• **Problem statement**:
Will you transcribe all the entries word for word, skipping the pictures they hold?

========================================================================

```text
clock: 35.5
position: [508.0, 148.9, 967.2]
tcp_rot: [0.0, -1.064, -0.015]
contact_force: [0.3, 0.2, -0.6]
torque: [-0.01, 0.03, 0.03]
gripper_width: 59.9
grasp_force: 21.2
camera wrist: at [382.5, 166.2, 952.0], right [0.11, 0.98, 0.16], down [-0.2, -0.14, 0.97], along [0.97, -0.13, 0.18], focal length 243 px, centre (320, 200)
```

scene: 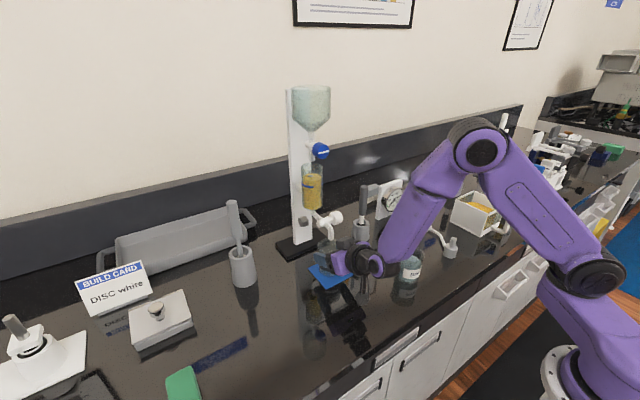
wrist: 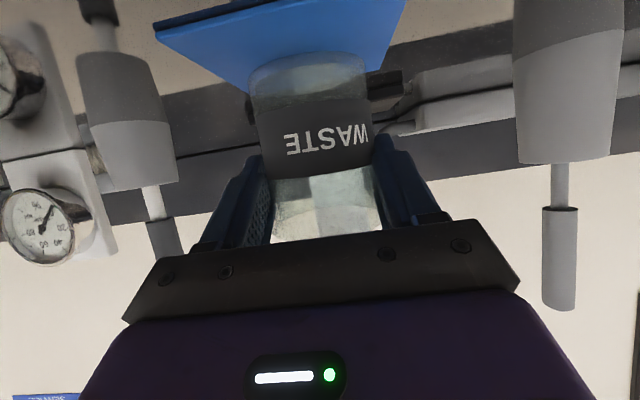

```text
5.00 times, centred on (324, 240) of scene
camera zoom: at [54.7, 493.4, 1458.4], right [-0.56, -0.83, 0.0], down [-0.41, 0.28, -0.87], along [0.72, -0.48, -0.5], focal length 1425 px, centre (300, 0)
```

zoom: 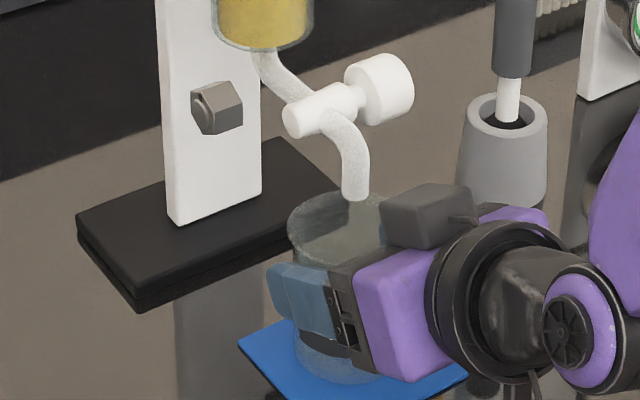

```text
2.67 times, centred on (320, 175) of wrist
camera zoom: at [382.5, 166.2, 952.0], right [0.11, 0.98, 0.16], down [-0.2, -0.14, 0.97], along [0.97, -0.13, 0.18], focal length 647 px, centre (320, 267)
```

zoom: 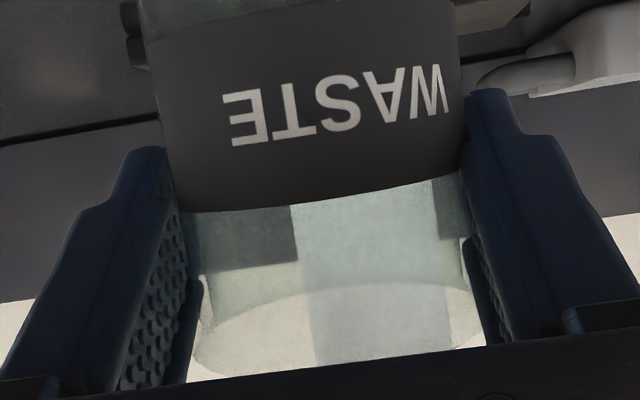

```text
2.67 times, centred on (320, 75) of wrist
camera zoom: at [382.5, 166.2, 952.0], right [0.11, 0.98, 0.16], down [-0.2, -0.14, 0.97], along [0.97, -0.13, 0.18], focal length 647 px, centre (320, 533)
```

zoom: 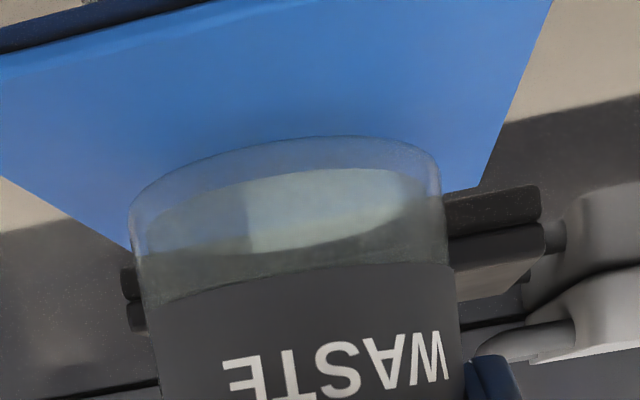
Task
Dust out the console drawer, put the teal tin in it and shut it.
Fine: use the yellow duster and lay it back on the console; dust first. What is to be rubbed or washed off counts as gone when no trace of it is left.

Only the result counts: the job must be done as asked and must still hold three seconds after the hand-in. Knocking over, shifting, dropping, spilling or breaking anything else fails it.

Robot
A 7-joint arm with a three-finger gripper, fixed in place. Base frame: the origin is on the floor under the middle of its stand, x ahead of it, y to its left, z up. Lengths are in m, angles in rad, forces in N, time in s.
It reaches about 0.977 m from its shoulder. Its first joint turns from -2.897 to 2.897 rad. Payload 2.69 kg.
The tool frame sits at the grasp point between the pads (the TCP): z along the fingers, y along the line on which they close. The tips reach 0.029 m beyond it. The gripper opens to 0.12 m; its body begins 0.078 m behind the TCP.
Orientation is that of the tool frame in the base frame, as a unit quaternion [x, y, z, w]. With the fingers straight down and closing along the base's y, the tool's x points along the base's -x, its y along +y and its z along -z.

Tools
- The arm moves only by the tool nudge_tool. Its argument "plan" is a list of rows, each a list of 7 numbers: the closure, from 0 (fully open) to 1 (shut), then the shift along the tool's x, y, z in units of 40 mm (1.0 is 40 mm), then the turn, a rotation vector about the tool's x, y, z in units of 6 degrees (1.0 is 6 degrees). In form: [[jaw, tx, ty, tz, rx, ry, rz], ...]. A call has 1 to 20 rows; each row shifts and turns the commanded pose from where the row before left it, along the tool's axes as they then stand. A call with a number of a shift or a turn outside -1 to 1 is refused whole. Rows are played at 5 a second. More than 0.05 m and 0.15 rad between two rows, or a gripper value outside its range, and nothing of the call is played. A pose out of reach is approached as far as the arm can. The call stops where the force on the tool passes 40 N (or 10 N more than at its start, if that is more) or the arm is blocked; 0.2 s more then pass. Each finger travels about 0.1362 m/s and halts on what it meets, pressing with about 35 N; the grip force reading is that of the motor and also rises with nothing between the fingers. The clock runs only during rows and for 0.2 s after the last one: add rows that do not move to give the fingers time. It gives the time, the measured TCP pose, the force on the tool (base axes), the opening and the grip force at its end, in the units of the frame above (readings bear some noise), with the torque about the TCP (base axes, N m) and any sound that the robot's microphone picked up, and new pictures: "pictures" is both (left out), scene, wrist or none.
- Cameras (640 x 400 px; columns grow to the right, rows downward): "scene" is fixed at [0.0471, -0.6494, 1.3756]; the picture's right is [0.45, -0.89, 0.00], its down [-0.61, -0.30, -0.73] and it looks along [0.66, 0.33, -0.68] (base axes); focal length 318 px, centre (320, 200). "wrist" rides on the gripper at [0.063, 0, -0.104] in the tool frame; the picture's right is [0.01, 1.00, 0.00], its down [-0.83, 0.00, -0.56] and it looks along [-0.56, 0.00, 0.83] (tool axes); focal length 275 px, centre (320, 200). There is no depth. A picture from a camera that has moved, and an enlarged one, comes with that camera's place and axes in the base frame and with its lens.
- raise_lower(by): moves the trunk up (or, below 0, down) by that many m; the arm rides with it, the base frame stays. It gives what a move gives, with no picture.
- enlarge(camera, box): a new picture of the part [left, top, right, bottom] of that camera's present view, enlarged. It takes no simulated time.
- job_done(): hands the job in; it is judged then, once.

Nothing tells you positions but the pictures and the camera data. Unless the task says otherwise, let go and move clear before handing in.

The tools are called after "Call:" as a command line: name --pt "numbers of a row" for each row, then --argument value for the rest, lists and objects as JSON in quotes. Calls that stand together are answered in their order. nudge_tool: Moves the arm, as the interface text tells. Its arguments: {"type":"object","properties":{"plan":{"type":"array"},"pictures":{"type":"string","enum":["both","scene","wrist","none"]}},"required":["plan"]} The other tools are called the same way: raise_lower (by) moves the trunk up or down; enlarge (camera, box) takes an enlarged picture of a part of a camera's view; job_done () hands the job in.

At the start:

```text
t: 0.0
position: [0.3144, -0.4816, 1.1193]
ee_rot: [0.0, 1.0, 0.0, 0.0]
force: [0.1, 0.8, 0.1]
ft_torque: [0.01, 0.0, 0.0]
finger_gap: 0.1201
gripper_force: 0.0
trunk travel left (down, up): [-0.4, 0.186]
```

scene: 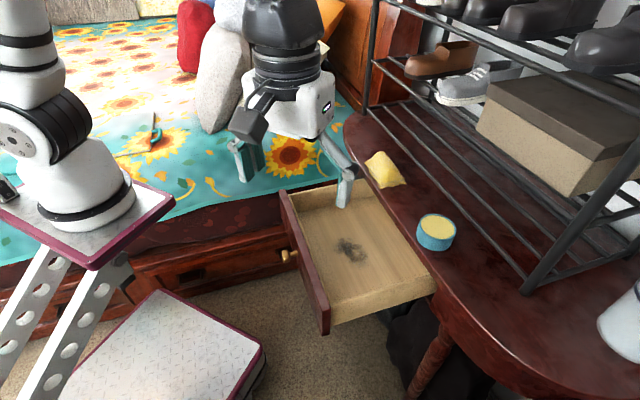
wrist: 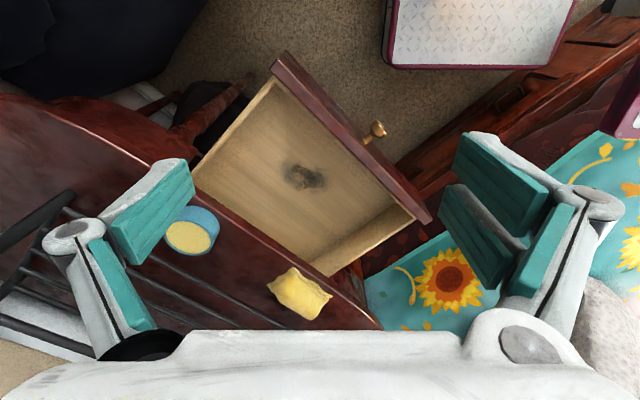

========================================================================

• **Correct answer**:
```text
clock: 35.5
position: [508.0, 148.9, 967.2]
tcp_rot: [0.0, -1.064, -0.015]
contact_force: [0.3, 0.2, -0.6]
torque: [-0.01, 0.03, 0.03]
gripper_width: 59.9
grasp_force: 21.2
camera wrist: at [382.5, 166.2, 952.0], right [0.11, 0.98, 0.16], down [-0.2, -0.14, 0.97], along [0.97, -0.13, 0.18], focal length 243 px, centre (320, 200)
```

scene: 
wrist: 

```text
5.00 times, centred on (324, 240) of scene
camera zoom: at [54.7, 493.4, 1458.4], right [-0.56, -0.83, 0.0], down [-0.41, 0.28, -0.87], along [0.72, -0.48, -0.5], focal length 1425 px, centre (300, 0)
```

zoom: 

```text
2.67 times, centred on (320, 175) of wrist
camera zoom: at [382.5, 166.2, 952.0], right [0.11, 0.98, 0.16], down [-0.2, -0.14, 0.97], along [0.97, -0.13, 0.18], focal length 647 px, centre (320, 267)
```

zoom: 

```text
2.67 times, centred on (320, 75) of wrist
camera zoom: at [382.5, 166.2, 952.0], right [0.11, 0.98, 0.16], down [-0.2, -0.14, 0.97], along [0.97, -0.13, 0.18], focal length 647 px, centre (320, 533)
```

zoom: 
Task
Dust out the console drawer, put the teal tin in it and shut it.
Fine: use the yellow duster and lay it back on the console; dust first. What is to be rubbed or washed off counts as gone when no trace of it is left.

Only the result counts: the job must be done as asked and must still hold three seconds after the hand-in. Knocking over, shifting, dropping, spilling or breaking anything else fails it.

Robot
A 7-joint arm with a three-finger gripper, fixed in place. Base frame: the origin is on the floor under the middle of its stand, x ahead of it, y to its left, z up. Lengths are in m, angles in rad, forces in N, time in s.
It reaches about 0.977 m from its shoulder. Its first joint turns from -2.897 to 2.897 rad. Payload 2.69 kg.
The tool frame sits at the grasp point between the pads (the TCP): z along the fingers, y along the line on which they close. The tips reach 0.029 m beyond it. The gripper opens to 0.12 m; its body begins 0.078 m behind the TCP.
Orientation is that of the tool frame in the base frame, as a unit quaternion [x, y, z, w]. With the fingers straight down and closing along the base's y, the tool's x points along the base's -x, its y along +y and its z along -z.

Tools
- The arm moves only by the tool nudge_tool. Its argument "plan" is a list of rows, each a list of 7 numbers: the closure, from 0 (fully open) to 1 (shut), then the shift along the tool's x, y, z in units of 40 mm (1.0 is 40 mm), then the turn, a rotation vector about the tool's x, y, z in units of 6 degrees (1.0 is 6 degrees). In form: [[jaw, tx, ty, tz, rx, ry, rz], ...]. A call has 1 to 20 rows; each row shifts and turns the commanded pose from where the row before left it, along the tool's axes as they then stand. A call with a number of a shift or a turn outside -1 to 1 is refused whole. Rows are played at 5 a second. More than 0.05 m and 0.15 rad between two rows, or a gripper value outside its range, and nothing of the call is played. A pose out of reach is approached as far as the arm can. The call stops where the force on the tool passes 40 N (or 10 N more than at its start, if that is more) or the arm is blocked; 0.2 s more then pass. Each finger travels about 0.1362 m/s and halts on what it meets, pressing with about 35 N; the grip force reading is that of the motor and also rises with nothing between the fingers. The clock runs only during rows and for 0.2 s after the last one: add rows that do not move to give the fingers time. It gives the time, the measured TCP pose, the force on the tool (base axes), the opening and the grip force at its end, in the units of the frame above (readings bear some noise), with the torque about the TCP (base axes, N m) and any sound that the robot's microphone picked up, and new pictures: "pictures" is both (left out), scene, wrist or none.
- Cameras (640 x 400 px; columns grow to the right, rows downward): "scene" is fixed at [0.0471, -0.6494, 1.3756]; the picture's right is [0.45, -0.89, 0.00], its down [-0.61, -0.30, -0.73] and it looks along [0.66, 0.33, -0.68] (base axes); focal length 318 px, centre (320, 200). "wrist" rides on the gripper at [0.063, 0, -0.104] in the tool frame; the picture's right is [0.01, 1.00, 0.00], its down [-0.83, 0.00, -0.56] and it looks along [-0.56, 0.00, 0.83] (tool axes); focal length 275 px, centre (320, 200). There is no depth. A picture from a camera that has moved, and an enlarged one, comes with that camera's place and axes in the base frame and with its lens.
- raise_lower(by): moves the trunk up (or, below 0, down) by that many m; the arm rides with it, the base frame stays. It gives what a move gives, with no picture.
- enlarge(camera, box): a new picture of the part [left, top, right, bottom] of that camera's present view, enlarged. It takes no simulated time.
- job_done(): hands the job in; it is judged then, once.

Nothing tells you positions but the pictures and the camera data. Unless the task says otherwise, let go and move clear before handing in.

The tools are called after "Call:" as a command line: name --pt "numbers of a row" for each row, then --argument value for the rest, lists and objects as JSON in quotes. Calls that stand together are answered in their order. nudge_tool: Moves the arm, as the interface text tells. Its arguments: {"type":"object","properties":{"plan":{"type":"array"},"pictures":{"type":"string","enum":["both","scene","wrist","none"]}},"required":["plan"]} The other tools are called the same way: raise_lower (by) moves the trunk up or down; enlarge (camera, box) takes an enlarged picture of a part of a camera's view; job_done () hands the job in.

At the start:

```text
t: 0.0
position: [0.3144, -0.4816, 1.1193]
ee_rot: [0.0, 1.0, 0.0, 0.0]
force: [0.1, 0.8, 0.1]
ft_torque: [0.01, 0.0, 0.0]
finger_gap: 0.1201
gripper_force: 0.0
trunk travel left (down, up): [-0.4, 0.186]
```

scene: 
wrist: 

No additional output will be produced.